Isaiah 36

Isaiah 36 Devotional
by Pastor Lawrence

                Chs. 36-37 of Isaiah recount the same events that are recorded in 2 Kings 18 and 19 when the Assyrian king had sought to capture Jerusalem.  This is actually only the third time in the book of Isaiah where we are told the specific time in which one of Isaiah’s prophecies was given.  This prophecy was delivered in the fourteenth year of King Hezekiah which was in the year 701 BC.  That same year Sennacherib’s army had already taken forty-six smaller Judean cities, and when Hezekiah sought to pay him off with tribute to stop the bleeding, the Assyrian king received the gift gladly and made assurances to Hezekiah but then betrayed him and sent his army to attack Jerusalem anyway. 
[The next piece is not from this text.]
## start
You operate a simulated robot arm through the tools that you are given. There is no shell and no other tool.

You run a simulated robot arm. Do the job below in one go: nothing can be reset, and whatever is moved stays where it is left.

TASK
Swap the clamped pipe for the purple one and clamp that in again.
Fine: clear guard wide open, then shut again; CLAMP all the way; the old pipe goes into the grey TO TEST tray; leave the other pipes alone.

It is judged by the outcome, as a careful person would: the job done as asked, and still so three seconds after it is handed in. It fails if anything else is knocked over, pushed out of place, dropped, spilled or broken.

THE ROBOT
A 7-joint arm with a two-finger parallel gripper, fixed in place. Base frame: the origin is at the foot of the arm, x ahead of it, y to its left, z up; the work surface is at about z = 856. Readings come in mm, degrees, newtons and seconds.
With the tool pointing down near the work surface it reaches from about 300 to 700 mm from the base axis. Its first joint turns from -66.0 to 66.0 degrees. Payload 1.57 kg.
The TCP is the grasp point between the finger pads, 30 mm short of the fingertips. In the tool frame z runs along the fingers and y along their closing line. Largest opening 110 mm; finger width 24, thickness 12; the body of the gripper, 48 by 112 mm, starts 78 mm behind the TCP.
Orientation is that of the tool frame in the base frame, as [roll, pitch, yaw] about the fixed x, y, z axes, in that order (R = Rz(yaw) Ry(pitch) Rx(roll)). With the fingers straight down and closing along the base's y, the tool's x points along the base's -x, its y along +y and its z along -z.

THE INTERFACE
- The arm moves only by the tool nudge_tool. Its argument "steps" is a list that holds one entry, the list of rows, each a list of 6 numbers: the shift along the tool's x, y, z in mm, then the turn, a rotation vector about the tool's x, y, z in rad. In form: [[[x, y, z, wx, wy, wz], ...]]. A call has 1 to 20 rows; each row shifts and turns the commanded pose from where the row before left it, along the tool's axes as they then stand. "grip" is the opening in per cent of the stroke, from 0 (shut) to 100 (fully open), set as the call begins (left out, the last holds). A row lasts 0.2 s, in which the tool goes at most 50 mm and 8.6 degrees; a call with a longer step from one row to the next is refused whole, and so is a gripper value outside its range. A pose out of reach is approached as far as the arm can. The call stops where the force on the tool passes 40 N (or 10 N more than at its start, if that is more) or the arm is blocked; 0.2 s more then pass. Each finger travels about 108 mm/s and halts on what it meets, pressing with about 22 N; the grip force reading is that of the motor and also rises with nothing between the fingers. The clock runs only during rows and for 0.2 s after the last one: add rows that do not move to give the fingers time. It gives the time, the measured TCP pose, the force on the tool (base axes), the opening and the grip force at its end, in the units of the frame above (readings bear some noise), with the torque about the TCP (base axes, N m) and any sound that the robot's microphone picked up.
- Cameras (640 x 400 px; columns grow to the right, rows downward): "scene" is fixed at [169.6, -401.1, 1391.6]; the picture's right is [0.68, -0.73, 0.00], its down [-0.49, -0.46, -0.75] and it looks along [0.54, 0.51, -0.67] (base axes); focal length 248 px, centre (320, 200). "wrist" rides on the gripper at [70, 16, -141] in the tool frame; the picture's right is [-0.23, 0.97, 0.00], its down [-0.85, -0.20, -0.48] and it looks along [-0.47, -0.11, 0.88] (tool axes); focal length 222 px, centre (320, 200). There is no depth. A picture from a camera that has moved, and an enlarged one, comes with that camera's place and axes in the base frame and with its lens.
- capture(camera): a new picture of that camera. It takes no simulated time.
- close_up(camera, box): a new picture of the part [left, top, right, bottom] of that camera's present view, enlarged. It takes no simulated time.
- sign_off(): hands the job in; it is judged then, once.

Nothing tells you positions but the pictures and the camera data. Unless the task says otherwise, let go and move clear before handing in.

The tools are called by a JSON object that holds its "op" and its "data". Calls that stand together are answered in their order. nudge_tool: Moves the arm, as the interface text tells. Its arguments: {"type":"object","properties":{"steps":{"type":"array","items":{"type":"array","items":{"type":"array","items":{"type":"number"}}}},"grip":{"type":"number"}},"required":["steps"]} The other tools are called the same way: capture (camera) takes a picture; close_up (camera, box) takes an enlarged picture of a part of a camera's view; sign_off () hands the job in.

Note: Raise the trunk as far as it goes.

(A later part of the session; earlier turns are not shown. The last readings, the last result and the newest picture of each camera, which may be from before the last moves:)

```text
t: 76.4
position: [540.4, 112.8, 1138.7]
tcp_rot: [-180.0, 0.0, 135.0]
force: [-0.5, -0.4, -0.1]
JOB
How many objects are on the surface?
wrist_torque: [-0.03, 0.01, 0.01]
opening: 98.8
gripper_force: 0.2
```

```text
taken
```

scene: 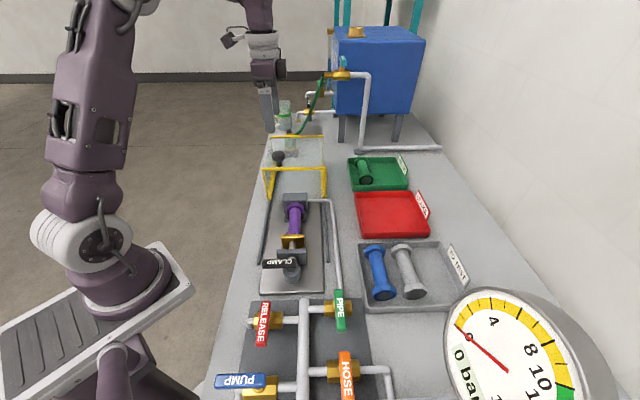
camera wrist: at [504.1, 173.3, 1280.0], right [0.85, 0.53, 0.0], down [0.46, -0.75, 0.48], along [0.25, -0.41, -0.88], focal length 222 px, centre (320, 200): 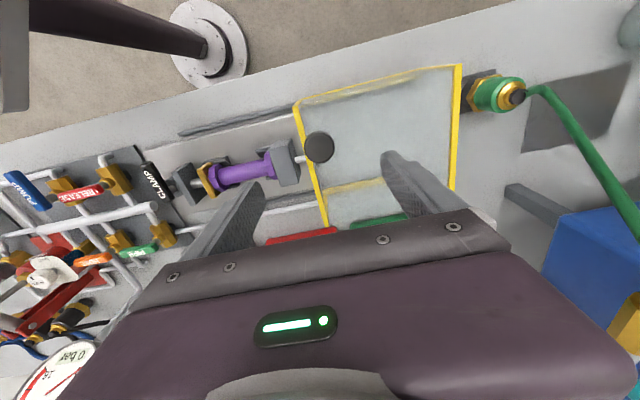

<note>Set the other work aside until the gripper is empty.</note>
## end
                Isaiah had already foreseen the unfolding of these future events in the past.  In chapter fourteen, in verses 24-27 the Lord of hosts had sworn: “As I have planned, so shall it be, and as I have purposed, so shall it stand, that I will break the Assyrian in my land, and on my mountains trample him underfoot; and his yoke shall depart from them, and his burden from their shoulder….For the Lord of hosts has purposed, and who will annul it? His hand is stretched out, and who will turn it back?”  So it appears that the Lord is purposefully wooing Sennacherib’s army toward Jerusalem in order to exalt his own name in victory over them.  But that’s not at all how it appeared to the Jews who were shaking in their boots. 
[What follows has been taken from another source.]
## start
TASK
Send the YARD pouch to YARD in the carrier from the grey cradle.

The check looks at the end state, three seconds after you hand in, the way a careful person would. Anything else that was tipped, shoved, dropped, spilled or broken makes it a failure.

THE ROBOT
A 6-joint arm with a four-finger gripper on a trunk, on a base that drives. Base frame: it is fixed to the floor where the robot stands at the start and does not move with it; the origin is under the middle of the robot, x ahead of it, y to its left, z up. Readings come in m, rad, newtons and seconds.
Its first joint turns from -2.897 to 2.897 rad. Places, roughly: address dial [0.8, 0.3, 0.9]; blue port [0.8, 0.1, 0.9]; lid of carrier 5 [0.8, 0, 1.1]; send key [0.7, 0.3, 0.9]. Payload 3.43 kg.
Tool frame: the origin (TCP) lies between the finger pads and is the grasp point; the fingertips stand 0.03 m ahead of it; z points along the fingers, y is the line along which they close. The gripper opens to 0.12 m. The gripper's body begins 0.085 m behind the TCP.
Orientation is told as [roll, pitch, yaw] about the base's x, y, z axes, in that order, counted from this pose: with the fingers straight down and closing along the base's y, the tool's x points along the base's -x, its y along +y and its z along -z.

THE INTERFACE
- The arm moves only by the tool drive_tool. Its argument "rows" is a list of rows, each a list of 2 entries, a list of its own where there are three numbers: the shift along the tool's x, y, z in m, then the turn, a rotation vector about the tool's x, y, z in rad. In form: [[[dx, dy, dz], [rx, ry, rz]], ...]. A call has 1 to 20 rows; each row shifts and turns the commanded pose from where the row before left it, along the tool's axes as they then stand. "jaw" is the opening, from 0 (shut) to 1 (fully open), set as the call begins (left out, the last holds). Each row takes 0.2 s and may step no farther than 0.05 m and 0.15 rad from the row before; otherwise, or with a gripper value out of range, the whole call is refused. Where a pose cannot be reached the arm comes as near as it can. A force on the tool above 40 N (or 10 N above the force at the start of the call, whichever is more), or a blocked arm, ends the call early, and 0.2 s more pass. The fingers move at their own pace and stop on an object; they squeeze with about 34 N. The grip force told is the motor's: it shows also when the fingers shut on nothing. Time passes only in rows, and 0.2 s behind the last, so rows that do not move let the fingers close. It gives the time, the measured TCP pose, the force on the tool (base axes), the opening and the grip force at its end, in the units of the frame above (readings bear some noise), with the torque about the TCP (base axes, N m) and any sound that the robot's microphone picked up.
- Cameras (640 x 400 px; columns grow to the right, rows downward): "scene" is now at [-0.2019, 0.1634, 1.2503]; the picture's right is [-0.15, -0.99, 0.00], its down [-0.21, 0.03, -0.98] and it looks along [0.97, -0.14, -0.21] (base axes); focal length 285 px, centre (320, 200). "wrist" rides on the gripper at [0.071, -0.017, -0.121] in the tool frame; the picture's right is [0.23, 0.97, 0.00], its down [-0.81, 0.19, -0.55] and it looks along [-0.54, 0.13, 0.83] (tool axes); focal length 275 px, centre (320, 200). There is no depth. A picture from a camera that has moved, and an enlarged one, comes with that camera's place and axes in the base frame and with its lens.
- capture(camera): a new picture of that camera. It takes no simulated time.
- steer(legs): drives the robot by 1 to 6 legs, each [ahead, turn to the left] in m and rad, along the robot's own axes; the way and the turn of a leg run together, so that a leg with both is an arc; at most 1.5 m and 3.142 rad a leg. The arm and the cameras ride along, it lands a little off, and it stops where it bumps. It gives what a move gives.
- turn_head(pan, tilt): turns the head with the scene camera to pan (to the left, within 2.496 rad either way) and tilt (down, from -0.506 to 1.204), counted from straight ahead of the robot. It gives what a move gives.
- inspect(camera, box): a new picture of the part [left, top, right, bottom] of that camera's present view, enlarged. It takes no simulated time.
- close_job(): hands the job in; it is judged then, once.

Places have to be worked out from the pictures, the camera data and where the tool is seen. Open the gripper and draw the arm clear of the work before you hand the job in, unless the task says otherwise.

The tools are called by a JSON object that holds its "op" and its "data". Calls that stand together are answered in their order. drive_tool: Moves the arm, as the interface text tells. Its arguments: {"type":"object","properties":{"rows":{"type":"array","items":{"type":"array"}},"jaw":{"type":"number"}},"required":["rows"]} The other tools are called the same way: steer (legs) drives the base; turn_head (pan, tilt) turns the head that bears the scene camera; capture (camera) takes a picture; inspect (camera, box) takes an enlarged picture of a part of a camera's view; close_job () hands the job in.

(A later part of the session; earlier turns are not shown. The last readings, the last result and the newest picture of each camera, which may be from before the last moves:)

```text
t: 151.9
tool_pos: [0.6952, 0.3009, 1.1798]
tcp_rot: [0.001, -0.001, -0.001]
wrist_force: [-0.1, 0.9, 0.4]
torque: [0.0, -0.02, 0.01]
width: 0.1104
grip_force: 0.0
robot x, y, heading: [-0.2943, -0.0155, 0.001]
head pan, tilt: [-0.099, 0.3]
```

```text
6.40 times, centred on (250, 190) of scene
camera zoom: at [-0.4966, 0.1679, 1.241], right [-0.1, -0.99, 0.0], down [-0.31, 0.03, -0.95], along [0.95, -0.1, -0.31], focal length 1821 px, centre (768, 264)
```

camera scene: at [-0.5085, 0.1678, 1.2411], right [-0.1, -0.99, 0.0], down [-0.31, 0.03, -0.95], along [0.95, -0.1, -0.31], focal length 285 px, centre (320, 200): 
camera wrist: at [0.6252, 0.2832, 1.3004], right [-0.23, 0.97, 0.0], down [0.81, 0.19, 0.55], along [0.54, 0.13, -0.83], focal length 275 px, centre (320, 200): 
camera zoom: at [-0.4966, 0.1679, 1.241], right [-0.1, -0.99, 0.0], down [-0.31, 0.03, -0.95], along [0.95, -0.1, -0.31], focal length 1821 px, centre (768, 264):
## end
                When the Rabshakeh, the field commander of King Sennacherib sends him to Jerusalem to lay siege against the city with a vast army, God’s people are terrified.  Nevertheless, King Hezekiah sends out three emissaries to meet with him to discuss terms of peace, but the Rabshakeh will only accept an unconditional surrender in order to spare the city.  And in his proud speech he says to them that there is no other option for they cannot put their hope in Egypt, nor in Hezekiah their king, nor in the Lord himself, for the Lord had commissioned them by God to come and destroy the city of Jerusalem.  So far so good.  Even Isaiah himself had foretold that a speech such as this would take place.  In Isaiah 28.11 the Lord promised that men of strange speech would speak the words of the Lord to them not to put their trust in Egypt.  The problem is that the Rabshakeh said more than that, and what he said did not bring about the outcome he had desired. 
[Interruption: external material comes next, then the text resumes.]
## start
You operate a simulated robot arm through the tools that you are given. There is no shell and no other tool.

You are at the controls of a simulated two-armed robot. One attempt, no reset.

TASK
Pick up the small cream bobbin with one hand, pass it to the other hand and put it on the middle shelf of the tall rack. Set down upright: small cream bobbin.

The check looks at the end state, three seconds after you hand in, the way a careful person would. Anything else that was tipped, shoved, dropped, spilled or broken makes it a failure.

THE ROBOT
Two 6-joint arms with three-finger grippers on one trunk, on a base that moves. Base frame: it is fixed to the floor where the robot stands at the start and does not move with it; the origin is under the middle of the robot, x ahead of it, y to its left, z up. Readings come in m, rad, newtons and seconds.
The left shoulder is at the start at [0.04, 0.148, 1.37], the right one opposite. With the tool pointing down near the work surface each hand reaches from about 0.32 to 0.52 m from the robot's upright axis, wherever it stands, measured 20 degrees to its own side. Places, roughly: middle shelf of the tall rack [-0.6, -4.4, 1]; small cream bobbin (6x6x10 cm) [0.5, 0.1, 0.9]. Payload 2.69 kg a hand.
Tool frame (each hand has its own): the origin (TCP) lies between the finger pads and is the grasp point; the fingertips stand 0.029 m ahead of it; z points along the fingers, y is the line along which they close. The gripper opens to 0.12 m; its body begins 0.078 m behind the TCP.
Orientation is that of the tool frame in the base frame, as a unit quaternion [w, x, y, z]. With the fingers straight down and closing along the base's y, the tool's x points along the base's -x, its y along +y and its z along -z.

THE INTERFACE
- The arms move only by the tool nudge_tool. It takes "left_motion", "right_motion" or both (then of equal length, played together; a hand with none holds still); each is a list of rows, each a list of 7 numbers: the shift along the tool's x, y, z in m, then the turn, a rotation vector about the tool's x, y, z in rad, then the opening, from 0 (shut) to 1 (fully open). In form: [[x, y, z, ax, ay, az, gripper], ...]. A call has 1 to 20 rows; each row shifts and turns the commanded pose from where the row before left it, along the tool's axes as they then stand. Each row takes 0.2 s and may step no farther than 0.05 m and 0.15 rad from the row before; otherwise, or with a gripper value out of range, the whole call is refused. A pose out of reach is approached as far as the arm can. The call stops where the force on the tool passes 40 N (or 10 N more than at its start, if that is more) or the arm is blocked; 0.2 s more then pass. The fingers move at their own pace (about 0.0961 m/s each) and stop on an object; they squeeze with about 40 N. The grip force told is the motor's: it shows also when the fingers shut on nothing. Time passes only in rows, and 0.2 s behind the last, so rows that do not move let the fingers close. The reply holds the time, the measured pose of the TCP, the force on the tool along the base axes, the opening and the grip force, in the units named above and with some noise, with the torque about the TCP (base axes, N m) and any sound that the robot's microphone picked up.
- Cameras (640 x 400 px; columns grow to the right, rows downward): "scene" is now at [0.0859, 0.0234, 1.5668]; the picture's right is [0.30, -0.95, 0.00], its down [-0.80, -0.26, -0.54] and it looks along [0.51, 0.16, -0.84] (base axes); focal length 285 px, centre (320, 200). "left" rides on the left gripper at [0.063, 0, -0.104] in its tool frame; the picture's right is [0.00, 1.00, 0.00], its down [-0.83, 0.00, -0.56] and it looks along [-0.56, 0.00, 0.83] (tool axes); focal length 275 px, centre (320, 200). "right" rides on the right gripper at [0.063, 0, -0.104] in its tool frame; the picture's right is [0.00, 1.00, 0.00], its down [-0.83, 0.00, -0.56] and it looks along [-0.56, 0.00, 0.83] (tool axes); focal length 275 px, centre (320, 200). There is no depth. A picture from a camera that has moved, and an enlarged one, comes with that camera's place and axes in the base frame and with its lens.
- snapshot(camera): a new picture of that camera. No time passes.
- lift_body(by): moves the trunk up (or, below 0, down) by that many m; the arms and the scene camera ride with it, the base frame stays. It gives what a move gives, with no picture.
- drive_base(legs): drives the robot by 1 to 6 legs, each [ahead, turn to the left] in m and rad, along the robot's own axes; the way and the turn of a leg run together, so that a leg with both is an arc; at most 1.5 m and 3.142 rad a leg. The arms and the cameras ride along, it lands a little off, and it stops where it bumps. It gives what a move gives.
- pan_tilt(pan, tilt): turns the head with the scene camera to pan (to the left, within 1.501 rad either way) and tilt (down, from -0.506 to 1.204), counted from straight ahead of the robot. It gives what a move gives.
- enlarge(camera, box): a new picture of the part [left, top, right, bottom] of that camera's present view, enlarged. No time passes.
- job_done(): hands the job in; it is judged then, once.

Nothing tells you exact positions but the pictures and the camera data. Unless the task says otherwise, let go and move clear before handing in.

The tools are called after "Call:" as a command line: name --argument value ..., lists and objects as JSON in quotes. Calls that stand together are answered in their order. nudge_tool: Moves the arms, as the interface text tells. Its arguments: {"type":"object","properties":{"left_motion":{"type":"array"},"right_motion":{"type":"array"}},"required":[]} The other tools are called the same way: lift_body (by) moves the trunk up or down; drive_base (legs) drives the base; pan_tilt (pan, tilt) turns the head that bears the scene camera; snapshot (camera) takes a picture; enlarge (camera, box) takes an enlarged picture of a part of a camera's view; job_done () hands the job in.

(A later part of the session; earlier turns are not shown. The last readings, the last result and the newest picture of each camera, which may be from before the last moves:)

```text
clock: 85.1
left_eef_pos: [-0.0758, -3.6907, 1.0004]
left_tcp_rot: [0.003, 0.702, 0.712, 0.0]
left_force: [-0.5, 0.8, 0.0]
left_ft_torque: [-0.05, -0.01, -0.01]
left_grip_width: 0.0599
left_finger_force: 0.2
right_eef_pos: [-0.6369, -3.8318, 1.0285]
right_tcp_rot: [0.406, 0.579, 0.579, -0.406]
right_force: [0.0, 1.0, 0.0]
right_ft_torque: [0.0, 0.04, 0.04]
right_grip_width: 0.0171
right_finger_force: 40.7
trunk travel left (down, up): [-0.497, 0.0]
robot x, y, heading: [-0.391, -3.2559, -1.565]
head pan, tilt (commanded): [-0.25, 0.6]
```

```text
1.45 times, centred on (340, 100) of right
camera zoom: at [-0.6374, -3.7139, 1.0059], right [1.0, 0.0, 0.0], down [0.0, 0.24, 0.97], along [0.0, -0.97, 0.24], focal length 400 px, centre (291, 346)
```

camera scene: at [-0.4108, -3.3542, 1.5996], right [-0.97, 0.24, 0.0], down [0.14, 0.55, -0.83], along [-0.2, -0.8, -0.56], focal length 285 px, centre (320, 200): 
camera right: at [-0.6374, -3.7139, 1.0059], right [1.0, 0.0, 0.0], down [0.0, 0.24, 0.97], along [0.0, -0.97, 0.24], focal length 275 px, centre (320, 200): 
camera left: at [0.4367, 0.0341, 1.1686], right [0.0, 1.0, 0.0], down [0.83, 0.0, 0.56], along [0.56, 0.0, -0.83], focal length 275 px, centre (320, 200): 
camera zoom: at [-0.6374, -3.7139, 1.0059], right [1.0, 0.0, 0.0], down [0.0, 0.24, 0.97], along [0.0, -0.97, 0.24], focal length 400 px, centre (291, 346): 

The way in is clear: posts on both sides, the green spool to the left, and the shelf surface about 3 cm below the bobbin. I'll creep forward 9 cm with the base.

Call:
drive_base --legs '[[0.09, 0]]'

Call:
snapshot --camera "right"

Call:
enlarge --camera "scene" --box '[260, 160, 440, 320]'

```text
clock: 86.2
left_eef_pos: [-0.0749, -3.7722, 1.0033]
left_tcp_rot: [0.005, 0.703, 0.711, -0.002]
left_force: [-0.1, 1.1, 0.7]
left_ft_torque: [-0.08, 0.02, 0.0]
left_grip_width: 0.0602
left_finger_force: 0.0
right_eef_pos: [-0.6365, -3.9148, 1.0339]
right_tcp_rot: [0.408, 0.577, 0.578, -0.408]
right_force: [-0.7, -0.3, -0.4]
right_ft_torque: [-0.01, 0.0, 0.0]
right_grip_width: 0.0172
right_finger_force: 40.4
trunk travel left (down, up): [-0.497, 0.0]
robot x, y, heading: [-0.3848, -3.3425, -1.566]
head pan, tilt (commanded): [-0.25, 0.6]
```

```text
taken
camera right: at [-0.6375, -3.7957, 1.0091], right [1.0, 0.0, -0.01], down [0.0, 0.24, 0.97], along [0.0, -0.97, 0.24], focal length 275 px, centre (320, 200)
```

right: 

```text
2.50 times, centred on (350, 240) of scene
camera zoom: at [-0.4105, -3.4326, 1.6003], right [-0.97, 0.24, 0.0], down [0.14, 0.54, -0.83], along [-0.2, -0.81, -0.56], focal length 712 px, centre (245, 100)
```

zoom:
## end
                At first, he tried to reason with them even bribing them with 2000 horses if they surrendered.  He also tried to pit them against King Hezekiah for shutting down all the high places of worship not allowing them to freely worship the Lord as they liked.  When he was making his loud appeal in Hebrew, the Jewish emissaries begged him to speak with them in Aramaic instead so that the people on the wall would not understand and be confused.  But the Rabshakeh spoke all the more loudly in the language of the people so that all of them could hear it telling them that they were doomed to eat their own dung and drink their own urine if they did not immediately surrender.  Again, he reiterated to them not to put their trust in Hezekiah.  But this time he went farther in his attack. He also told them not to put their trust in the Lord since no other gods had been able to stop him, surely the Lord would not be able to stop him either.  This was clearly blasphemy against the Lord and he would not let it go unpunished.  The Rabshakeh again tried to bribe God’s people telling them that they could enjoy wine from their own vines and figs from their own fig trees as long as they surrendered.  But he did not cover up the fact that this would be a temporary reprieve, for the King of Assyria would surely take them from their homes and transport them to another part of the world where they could enjoy a land full of grain and wine similar to their own.  But no matter what he said at that point, the three emissaries were no longer listening, for they had heard the blasphemy coming from his mouth.  They remained silent at the time, but then they came to King Hezekiah with torn clothes and a great sense of gravity in light of how the Lord’s name had been disparaged in that conversation.  They were clearly discouraged and afraid, but the Lord would defend his name in the sight of the Jews and the Assyrians and he would deliver them in such a marvelous way that none could doubt the great power and wisdom of the Lord in preserving his people from their enemies.  Indeed, the Lord was waiting to be gracious to his people, but when the time came, they all would stand in awe and wonder at the deliverance of the Lord.